They seem to see the fiscal floodgates wide open and that the private sector still only created a measly 41,000 jobs last month. [Note how ‘conservative math skills’ can turn a 200,000 job deficit into a 41,000 job gain.] That doesn’t inspire confidence. Furthermore, they understand something that is hard to quantify: Deficit spending in the middle of a debt crisis has different psychological effects than deficit spending at other times. [Um, nobody ‘misses the point’ that you can’t solve a debt crisis with more debt…or by cutting income, neither strategy will produce a positive outcome.]

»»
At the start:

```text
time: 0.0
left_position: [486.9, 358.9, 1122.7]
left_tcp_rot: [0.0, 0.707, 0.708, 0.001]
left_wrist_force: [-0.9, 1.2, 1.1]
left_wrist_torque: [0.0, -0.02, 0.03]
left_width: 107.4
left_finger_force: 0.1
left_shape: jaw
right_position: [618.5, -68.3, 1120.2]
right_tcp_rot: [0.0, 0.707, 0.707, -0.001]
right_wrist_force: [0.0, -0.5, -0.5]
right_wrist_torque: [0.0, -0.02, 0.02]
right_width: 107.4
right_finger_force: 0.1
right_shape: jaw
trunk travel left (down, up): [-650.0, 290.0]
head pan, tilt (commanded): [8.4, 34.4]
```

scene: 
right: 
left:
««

In times like these, deficit spending to pump up the economy doesn’t make consumers feel more confident; it makes them feel more insecure because they see a political system out of control. [Does ‘Mr. Conservative’ want to hazard a guess as to how it got this way?] Deficit spending doesn’t induce small businesspeople to hire and expand. It scares them because they conclude the growth isn’t real and you’d think they know big tax increases are on the horizon. It doesn’t make political leaders feel better either. Lacking faith that they can wisely cut the debt in some magically virtuous future, they see shove their nations careening to fiscal ruin. [This from a ‘borrow and spend’ Conservative? What about the trillions wasted on the Middle East wars of choice? No ‘tax consequences’ there, huh?]

So we are exiting a period of fiscal stimulus and entering a period of fiscal consolidation. Last year, the finance ministers of the G-20 were all for pumping up economic activity. This year, they called on their members to reduce debt. In this country, deficits are now the top concern. [Considering who is ‘handling the reins’ of, er, ‘government’ this constitutes ‘fair warning’ that its time to ‘bend over and grab your ankles!’ courtesy of ‘the conservative party!’]

Some theorists will tell you that if governments shift their emphasis to deficit cutting, they risk sending the world back into recession. There are some reasons to think this is so, but events tell a more complicated story. [Lies are ‘always’ complicated, have you noticed that? Let’s see how they intend to ‘spin’ this bowl of steaming bullshit?]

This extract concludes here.